“Oh, how cute!  Little goat testicles!…And look, there’s still some of the scrotum attached!”

This choice comment, enthusiastically proclaimed by Andrew Zimmern on the Travel Channel’s Bizarre Foods, might as well be the slogan for the Travel Channel itself. 

As we know, I LOVE LOVE LOVE to travel.  I will go anywhere.  Literally anywhere.  And so when I started watching the Travel Channel  some years ago, I was thrilled.  But somehow, it has suffered a transformation clearly driven by ratings, demographics, advertisers, and number crunchers.

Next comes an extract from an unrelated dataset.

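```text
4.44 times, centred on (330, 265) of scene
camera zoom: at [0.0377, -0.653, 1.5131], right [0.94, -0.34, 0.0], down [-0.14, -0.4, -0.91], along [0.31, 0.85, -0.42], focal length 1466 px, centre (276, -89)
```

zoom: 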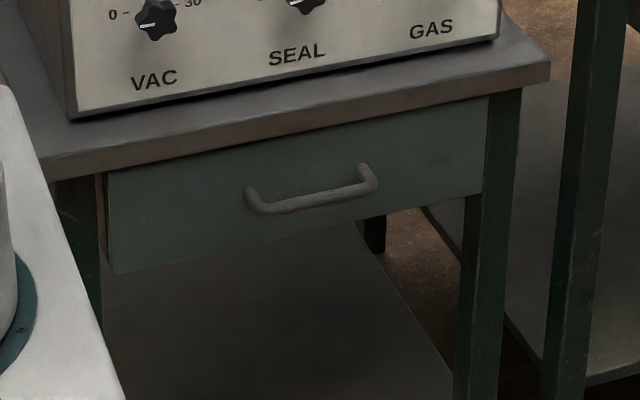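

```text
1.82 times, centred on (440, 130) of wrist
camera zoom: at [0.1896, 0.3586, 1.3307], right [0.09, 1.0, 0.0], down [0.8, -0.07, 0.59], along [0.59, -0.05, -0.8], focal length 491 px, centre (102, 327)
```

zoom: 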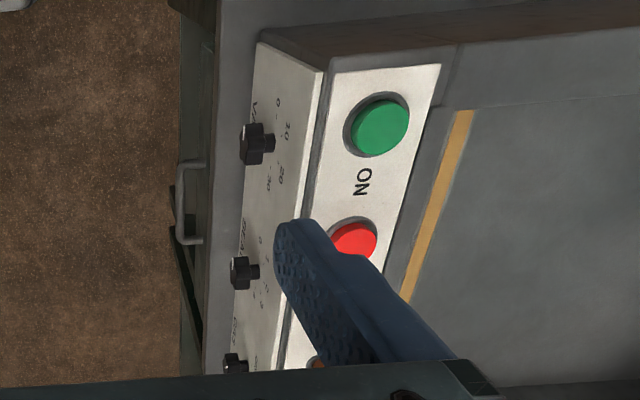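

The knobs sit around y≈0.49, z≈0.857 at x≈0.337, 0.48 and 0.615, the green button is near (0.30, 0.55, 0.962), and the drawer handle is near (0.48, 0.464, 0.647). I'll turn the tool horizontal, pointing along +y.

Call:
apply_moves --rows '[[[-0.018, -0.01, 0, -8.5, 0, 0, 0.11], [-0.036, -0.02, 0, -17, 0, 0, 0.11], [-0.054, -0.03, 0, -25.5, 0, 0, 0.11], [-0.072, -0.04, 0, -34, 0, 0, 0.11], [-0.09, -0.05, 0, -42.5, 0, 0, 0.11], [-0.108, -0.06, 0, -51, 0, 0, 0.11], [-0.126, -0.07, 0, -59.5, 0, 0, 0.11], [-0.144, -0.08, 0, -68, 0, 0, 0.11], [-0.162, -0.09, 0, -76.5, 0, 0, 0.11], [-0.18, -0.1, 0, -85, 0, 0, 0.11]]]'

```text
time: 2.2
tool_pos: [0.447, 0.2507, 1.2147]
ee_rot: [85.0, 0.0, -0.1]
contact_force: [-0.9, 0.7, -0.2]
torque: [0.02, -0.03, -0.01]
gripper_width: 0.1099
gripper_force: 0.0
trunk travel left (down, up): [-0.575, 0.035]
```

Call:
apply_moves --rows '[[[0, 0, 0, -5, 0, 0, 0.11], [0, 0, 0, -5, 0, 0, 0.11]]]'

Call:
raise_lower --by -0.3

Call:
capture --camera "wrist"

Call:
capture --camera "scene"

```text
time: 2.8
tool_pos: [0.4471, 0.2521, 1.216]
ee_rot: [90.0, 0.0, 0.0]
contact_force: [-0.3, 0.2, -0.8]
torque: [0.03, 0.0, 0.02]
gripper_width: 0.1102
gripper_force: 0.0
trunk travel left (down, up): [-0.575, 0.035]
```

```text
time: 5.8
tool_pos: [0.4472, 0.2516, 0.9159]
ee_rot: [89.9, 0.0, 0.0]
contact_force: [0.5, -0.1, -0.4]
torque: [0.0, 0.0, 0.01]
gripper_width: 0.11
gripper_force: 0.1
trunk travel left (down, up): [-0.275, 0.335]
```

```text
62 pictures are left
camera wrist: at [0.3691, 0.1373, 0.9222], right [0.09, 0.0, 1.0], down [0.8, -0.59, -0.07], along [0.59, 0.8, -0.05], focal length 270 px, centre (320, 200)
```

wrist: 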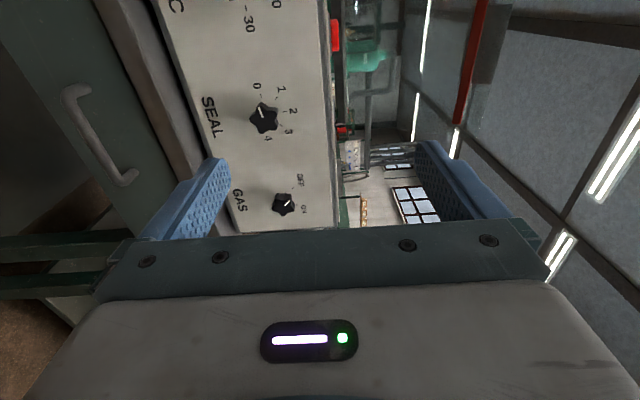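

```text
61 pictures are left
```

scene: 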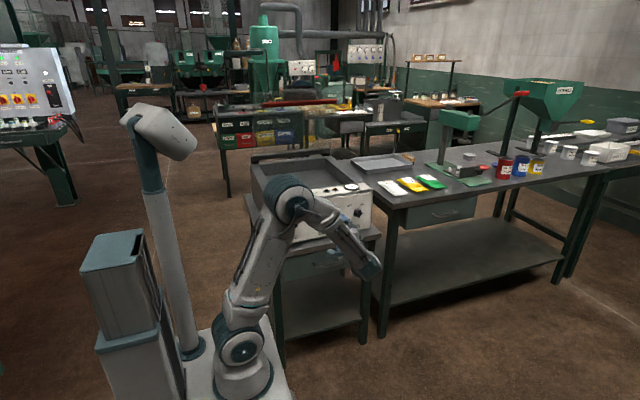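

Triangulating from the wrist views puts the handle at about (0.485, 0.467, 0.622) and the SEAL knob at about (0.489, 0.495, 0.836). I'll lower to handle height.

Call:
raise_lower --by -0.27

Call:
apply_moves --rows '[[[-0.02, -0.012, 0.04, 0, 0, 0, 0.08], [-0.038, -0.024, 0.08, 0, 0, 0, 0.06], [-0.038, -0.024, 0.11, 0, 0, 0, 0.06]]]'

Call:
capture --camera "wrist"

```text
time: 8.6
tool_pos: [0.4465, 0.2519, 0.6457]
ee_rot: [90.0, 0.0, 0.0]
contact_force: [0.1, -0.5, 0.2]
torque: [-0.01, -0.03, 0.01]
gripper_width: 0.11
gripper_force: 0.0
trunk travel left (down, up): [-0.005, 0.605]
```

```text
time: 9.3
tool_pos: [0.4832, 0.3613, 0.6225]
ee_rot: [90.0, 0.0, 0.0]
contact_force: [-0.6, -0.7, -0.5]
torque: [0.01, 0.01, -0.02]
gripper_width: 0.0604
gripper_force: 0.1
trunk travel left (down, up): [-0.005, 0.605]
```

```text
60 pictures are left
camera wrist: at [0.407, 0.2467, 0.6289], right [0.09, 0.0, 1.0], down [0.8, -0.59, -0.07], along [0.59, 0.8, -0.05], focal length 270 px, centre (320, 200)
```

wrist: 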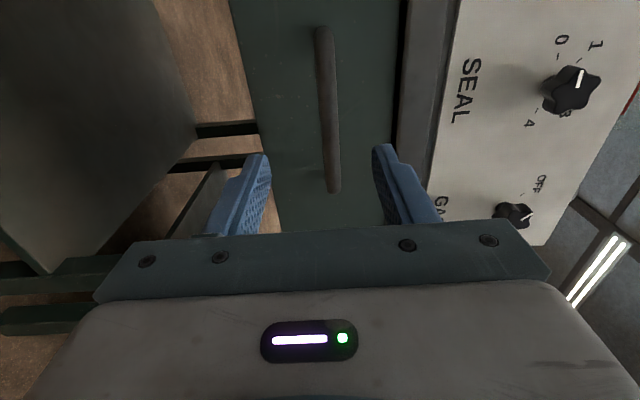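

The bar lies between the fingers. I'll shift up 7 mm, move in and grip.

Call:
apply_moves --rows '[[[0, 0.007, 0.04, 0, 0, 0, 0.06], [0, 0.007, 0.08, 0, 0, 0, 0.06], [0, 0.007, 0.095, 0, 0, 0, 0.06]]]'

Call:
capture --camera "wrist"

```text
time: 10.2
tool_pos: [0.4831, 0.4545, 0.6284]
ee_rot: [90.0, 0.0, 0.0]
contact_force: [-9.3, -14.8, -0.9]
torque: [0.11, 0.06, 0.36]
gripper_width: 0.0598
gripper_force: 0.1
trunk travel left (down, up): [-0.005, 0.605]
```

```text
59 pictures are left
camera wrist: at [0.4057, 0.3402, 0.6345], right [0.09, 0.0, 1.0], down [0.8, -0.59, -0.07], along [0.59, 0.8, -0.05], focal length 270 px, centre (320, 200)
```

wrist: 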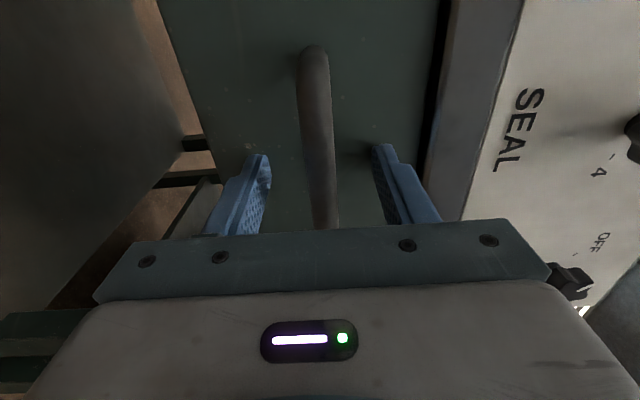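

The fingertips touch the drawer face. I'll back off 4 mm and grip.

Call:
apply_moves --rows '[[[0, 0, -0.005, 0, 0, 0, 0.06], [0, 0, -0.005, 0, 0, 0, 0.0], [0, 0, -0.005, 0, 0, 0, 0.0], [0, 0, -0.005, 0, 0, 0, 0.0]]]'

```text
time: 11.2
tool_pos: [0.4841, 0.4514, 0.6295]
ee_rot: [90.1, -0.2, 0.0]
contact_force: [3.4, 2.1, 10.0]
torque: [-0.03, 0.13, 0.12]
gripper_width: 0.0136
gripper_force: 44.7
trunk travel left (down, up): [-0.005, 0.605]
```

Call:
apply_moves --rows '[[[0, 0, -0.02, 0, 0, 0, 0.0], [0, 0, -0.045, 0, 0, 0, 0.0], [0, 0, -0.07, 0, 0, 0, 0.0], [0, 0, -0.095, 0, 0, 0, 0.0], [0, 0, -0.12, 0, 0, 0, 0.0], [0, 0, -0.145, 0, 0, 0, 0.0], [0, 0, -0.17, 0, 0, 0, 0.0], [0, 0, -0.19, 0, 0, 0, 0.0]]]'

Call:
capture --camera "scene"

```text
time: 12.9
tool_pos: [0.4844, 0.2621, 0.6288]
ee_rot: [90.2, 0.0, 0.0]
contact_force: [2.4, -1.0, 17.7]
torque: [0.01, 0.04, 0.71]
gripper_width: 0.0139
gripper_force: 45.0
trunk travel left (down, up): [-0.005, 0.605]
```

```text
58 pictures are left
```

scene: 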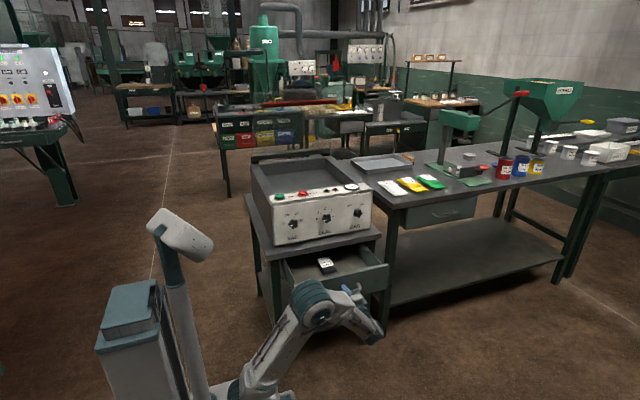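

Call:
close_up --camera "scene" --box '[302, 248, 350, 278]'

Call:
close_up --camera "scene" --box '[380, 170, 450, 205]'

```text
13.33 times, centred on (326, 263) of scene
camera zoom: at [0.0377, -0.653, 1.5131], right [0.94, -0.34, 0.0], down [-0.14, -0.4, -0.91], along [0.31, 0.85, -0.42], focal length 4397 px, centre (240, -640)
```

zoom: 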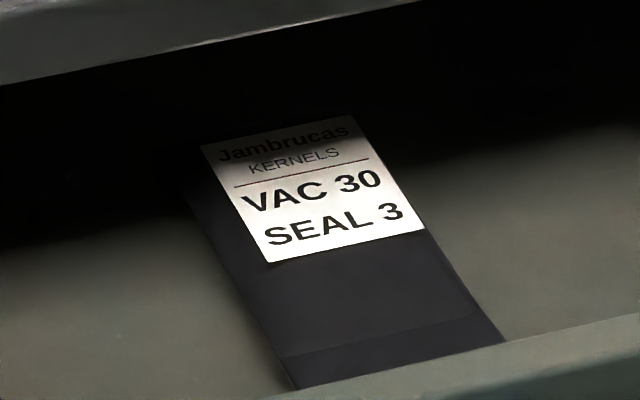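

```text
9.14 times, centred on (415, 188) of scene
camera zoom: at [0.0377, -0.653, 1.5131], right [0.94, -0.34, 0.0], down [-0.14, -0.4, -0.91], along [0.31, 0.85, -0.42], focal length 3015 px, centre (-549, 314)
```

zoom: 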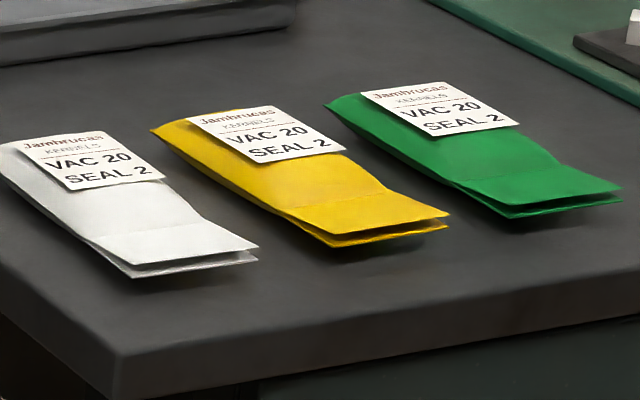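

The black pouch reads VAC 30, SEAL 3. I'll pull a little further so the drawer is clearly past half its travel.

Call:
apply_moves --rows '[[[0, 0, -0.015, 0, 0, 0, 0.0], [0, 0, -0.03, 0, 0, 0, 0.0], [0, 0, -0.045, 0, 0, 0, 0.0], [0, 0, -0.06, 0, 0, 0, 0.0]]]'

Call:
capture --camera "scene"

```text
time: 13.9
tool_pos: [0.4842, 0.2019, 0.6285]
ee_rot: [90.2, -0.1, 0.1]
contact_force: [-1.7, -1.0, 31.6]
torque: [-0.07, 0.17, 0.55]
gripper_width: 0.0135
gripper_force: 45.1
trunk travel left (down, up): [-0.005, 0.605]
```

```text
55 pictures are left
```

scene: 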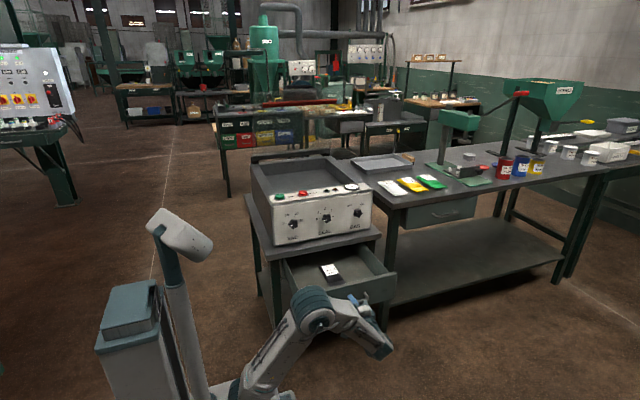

These days, it seems, the Travel Channel is not about travel.  It’s about one of several things:

– Eating, nay Gluttony – Man vs. Food, No Reservations (which to its credit, does include some interesting travel tales), Food Wars, Bizarre Foods, Food FInds, Food Paradise
– Wealth – Mega Yachts, Most Expensive Log Cabins, Most Fabulous Beach Houses
– Sex – World’s Sexiest Beaches, Bridget Does Every City Imaginable, Paradise Exposed
– Sports – Dhanni Circles The Globe, Bert the Conqueror
– Spooks – Ghost Adventures (about which I have already ranted here)

We still have Samantha Brown, and we had the wonderful program Meet The Natives.  Rachel Ray’s $40/day is pretty fair.  Otherwise, apparently the Travel Channel is marketing to wealthy men who would have to be pried from their armchairs with the Jaws of Life to actually get them to take a trip somewhere.  But they’d probably get confused and think the Jaws of Life was some tool to make eating easier. 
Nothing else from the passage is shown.